=== Data shown ===

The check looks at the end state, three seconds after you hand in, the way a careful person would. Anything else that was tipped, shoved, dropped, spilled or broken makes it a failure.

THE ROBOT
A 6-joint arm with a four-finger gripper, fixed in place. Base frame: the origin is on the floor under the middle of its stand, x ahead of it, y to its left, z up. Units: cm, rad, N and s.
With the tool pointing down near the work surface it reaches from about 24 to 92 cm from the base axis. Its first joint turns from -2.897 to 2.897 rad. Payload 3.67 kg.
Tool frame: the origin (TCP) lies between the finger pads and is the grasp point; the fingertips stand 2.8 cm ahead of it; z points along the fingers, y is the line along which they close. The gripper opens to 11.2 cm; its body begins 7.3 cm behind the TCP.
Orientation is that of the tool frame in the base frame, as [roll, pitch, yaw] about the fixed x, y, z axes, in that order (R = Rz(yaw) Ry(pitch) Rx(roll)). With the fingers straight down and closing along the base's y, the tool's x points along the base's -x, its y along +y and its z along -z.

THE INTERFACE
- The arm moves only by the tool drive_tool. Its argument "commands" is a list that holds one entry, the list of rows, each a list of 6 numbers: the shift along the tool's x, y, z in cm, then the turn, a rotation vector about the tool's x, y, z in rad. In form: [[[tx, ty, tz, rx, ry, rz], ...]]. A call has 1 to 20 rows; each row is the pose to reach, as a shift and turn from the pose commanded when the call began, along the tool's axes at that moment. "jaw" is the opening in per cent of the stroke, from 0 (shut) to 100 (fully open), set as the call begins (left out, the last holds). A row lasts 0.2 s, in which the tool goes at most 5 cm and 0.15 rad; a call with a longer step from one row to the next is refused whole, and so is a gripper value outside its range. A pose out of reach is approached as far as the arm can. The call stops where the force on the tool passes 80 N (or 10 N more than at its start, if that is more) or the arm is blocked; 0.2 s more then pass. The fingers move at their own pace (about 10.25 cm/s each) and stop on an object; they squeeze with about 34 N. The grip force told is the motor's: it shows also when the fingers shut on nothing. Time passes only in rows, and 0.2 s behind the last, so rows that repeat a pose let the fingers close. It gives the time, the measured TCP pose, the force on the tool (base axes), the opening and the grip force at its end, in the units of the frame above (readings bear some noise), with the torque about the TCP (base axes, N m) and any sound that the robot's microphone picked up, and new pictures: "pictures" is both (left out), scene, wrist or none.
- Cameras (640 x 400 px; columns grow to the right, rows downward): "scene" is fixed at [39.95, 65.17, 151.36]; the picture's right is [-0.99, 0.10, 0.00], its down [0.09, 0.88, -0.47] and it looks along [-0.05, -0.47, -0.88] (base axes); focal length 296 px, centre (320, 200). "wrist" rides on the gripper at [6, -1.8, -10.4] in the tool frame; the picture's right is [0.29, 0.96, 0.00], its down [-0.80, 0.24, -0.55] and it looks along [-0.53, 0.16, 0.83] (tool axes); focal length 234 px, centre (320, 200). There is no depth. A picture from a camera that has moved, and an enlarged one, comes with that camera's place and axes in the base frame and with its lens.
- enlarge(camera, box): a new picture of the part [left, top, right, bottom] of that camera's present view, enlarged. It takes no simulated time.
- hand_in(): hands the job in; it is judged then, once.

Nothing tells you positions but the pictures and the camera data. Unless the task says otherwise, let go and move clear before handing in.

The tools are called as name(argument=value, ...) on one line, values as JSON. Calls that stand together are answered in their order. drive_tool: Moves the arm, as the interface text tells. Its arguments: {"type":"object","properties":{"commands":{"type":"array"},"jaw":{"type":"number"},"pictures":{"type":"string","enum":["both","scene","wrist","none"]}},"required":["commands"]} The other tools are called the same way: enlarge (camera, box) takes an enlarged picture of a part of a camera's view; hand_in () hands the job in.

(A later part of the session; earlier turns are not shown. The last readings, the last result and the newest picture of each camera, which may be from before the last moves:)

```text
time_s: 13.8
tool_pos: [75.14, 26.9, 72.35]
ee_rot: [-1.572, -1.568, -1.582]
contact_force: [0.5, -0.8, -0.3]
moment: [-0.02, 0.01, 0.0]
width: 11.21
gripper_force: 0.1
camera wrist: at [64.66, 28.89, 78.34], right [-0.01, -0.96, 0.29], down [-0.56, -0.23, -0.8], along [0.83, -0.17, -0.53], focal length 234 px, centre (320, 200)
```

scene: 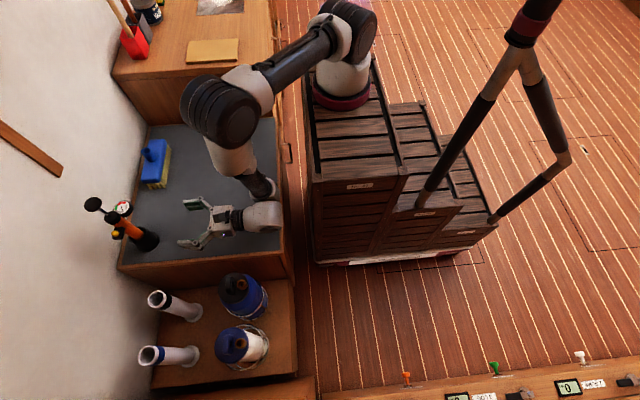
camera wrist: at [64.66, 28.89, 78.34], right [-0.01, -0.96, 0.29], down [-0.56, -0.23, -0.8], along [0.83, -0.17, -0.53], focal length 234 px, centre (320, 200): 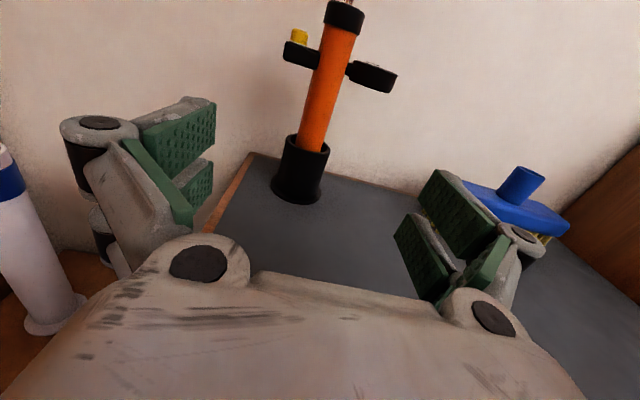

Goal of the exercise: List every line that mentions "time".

===

Goal of the exercise: Go through the listing above and return every line where the word "joint" occurs.

Exercise output:
A 6-joint arm with a four-finger gripper, fixed in place. Base frame: the origin is on the floor under the middle of its stand, x ahead of it, y to its left, z up. Units: cm, rad, N and s.
With the tool pointing down near the work surface it reaches from about 24 to 92 cm from the base axis. Its first joint turns from -2.897 to 2.897 rad. Payload 3.67 kg.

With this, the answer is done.